Self-Examinations are an effective way to become familiar with this area of your body—thus enabling early detection of problems/concerns/cancers at an early/curable stage. Doing a monthly self-exam helps to learn what exactly everything feels like, normally. This way, when something doesn’t quite feel ‘normal’ or has changed, you will be the first to know and can take action faster.

Self-Breast Exam

National Breast Cancer Foundation, Inc. /

Self-Testicular Exam

The Testicular Cancer Resource Center

In the Shower

Using the pads of your fingers, move around your entire breast in a circular pattern moving from the outside to the center, checking the entire breast and armpit area. Check both breasts each month feeling for any lump, thickening, or hardened knot. Notice any changes and get lumps evaluated by your healthcare provider.

In Front of a Mirror

Visually inspect your breasts with your arms at your sides. Next, raise your arms high overhead.
Look for any changes in the contour, any swelling, or dimpling of the skin, or changes in the nipples. Next, rest your palms on your hips and press firmly to flex your chest muscles. Left and right breasts will not exactly match—few women’s breasts do, so look for any dimpling, puckering, or changes, particularly on one side.

Lying Down

When lying down, the breast tissue spreads out evenly along the chest wall. Place a pillow under your right shoulder and your right arm behind your head. Using your left hand, move the pads of your fingers around your right breast gently in small circular motions covering the entire breast area and armpit.
Use light, medium, and firm pressure. Squeeze the nipple; check for discharge and lumps. Repeat these steps for your left breast. /

In the Shower

Examine each testicle with both hands. Place the index and middle fingers under the testicle with the thumbs placed on top. Roll the testicle gently between the thumbs and fingers—you shouldn’t feel any pain when doing the exam. Don’t be alarmed if one testicle seems slightly larger than the other, that’s normal.
Find the epididymis, a soft rope-like structure on the back of the testicle (collects and carries sperm). If you are familiar with this structure, you won’t mistake if for a suspicious lump.

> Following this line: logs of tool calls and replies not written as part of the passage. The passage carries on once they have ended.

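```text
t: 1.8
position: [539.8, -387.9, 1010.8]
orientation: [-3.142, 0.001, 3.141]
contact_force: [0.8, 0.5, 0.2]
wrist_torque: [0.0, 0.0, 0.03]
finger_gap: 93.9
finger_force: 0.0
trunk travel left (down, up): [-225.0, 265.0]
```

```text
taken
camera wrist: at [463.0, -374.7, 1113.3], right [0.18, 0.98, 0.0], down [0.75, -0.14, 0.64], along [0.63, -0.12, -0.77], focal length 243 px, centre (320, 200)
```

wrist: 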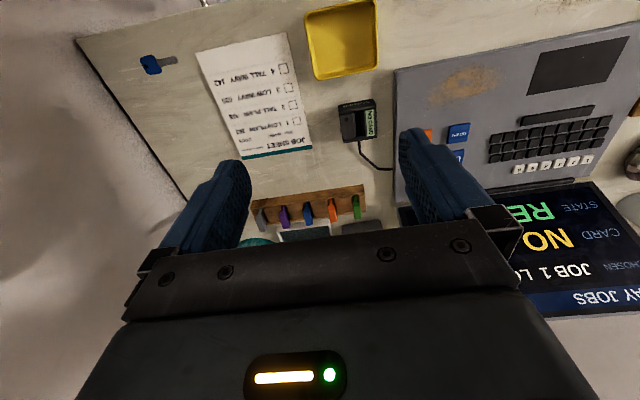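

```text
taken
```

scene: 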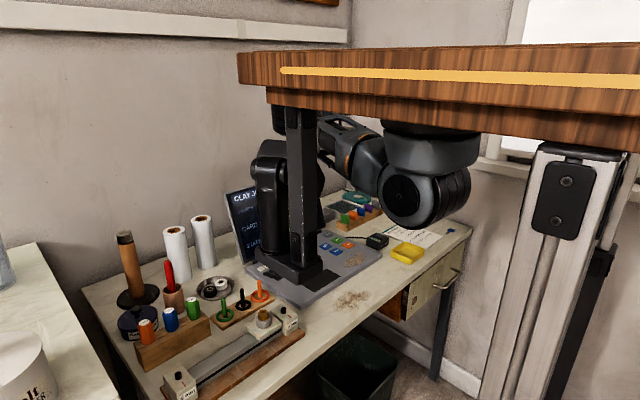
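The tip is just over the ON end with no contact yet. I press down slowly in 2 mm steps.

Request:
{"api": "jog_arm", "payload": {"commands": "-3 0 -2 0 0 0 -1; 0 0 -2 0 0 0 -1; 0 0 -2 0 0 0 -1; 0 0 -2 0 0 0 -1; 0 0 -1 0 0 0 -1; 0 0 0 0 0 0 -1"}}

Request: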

Lumps on or attached to the epididymis are not cancerous. Cancerous lumps usually are found on the sides of the testicle but can also show up on the front.

In Front of a Mirror

Check for any swelling on the scrotal skin.
Any enlargement of a testicle.
A significant loss of size in one of the testicles.
A feeling of heaviness in the scrotum.
A dull ache in the lower abdomen or in the groin.
A sudden collection of fluid in the scrotum.
Pain or discomfort in a testicle or in the scrotum.
Enlargement or tenderness of the breasts.
If you find a lump on your testicle or any of the other signs of testicular cancer, see a doctor, preferably an urologist, right away. The abnormality may not be cancer, but if it is testicular cancer, it will spread if it is not stopped by treatment. Please note that free floating lumps in the scrotum that are not attached in any way to a testicle are not testicular cancer.

When in doubt, get checked out—if only for peace of mind!